Service for Army veteran with no family prompts funeral home owners to start Operation LOVE
By RAFAEL GUERRERO | The Courier-News | Published: February 29, 2020
ELGIN, Ill. (Tribune News Service) — One month ago, the Symonds-Madison Funeral Home held a funeral for an Army veteran whose body went unclaimed by family and friends.
The service for John James Murphy was attended by hundreds of people and drew national attention. For funeral home owners Daniel and Joy Symonds, the experience was overwhelming.
“I’m still in shock, still in awe,” Daniel Symonds said. “I even had other funeral home directors call me (to say),'You did our service proud.'”
Because of that event, the couple has decided to launch Operation LOVE, a network connecting volunteers with businesses and organizations that can assist military veterans. Their first contribution to the effort will take place Wednesday, when they hold a service for another unclaimed veteran.
“We’ve had a lot of people say they want to help — but not just at (military) funerals," Joy Symonds said. "A lot of people kept saying why couldn’t we have been there before the funeral? I know there’s opportunities out there to be there for veterans.”
The LOVE in the project’s name stands for “Love Our Veterans Elgin."
“Operation LOVE is our answer. For every veteran who fears being forgotten, we will find someone to be their friend,” Daniel Symonds said.
The project’s objectives are to continue the practice of providing services to unclaimed veterans, to connect volunteers with local veterans, and to promote Elgin-area veterans service organizations and events, the said.
The ball started rolling on the effort the same week the Murphy funeral was held. A nursing home called about one of their residents who had been admitted to the hospital, Daniel Symonds said.
Ronald Olson, 83, was an Army veteran who served as a combat engineer with Company C, 34th Engineering Battalion from 1959 to 1961. The Elgin resident was close to dying, Symonds said.
“'Were you serious about taking care of veterans who don’t have their families?' the nursing home director asked Symonds. “Absolutely, I told them.”
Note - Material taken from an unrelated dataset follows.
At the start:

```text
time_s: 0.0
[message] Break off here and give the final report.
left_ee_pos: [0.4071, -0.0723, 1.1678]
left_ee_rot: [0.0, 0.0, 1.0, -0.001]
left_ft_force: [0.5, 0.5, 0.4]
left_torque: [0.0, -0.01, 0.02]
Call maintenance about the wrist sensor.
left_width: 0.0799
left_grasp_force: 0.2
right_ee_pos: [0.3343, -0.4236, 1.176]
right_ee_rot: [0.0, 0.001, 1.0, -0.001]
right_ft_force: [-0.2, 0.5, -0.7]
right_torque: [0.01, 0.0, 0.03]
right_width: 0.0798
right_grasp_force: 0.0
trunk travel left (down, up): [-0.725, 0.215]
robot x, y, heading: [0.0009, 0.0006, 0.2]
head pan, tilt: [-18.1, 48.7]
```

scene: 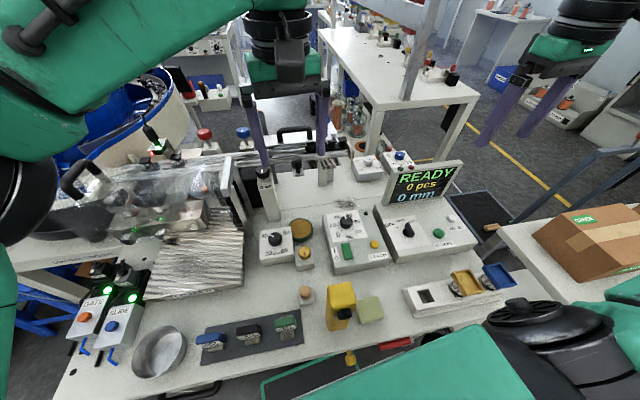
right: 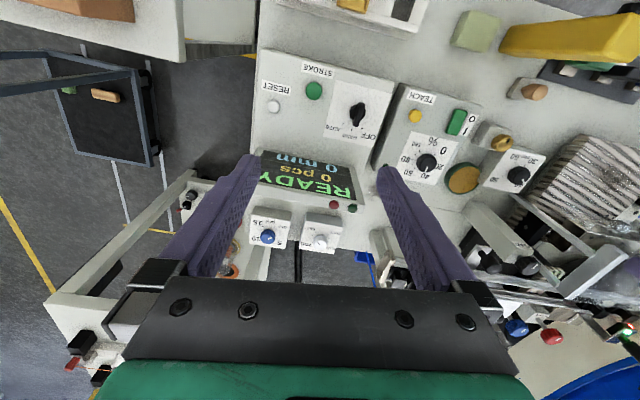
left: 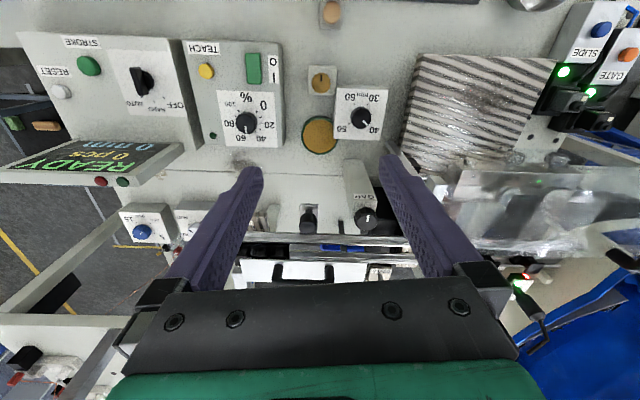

Shortly after that call, he received another inquiry. A woman wanted to how she and her sister could help veterans because they didn’t know where to start.
“'Is there any way we can help today? Can we do something right now?'” she asked Symonds. “'No, but I actually have an idea,'" he responded. ‘There’s a gentleman in the hospital right now who doesn’t have anybody and is ready to pass away.’”
Symonds said the two sisters saw Olson that same day. Symonds went to visit him later.
“It was moving to me, I’ll tell you,” he said.
“When I got to see (Olson) at the ICU, I walked up to him. ... I told him your first sergeant is here, I’m going to take good care of you," said Symonds, a first sergeant in the U.S. Army Reserve.
Olson died Feb. 6 at Presence St. Joseph Hospital in Elgin. According to his obituary, he was preceded in death by his only child, Cyndi Mundro, and his son-in-law, David Mundro. His only survivor was his friend, Tammy Newsome, the obituary said.
Olson’s service, which is open to the public, is scheduled for at 10 a.m. Wednesday at the funeral home, 305 Park St. It will be followed by a procession to the Abraham Lincoln National Cemetery in Elwood for an interment with military honors at 2 p.m.
Through Operation LOVE, the Symonds were able to find others to help. Local restoration business Mastercat Team, for example, helped line up pallbearers.
"The fact that they’re doing Operation LOVE, it gave me goosebumps when they first asked me if I wanted to get involved,” said Shawn Campbell, director of sales for Mastercat.
Joy Symonds launched the group’s outreach efforts via a volunteer registration form and a Facebook group. Volunteer opportunities and local events hosted by veteran-focused nonprofits will be shared there, she said.
“This is an opportunity,” she said. “(Murphy’s funeral) exposed a gap in our community. There are veterans who are hurting ... there are veterans right here in Elgin who need to know people care.”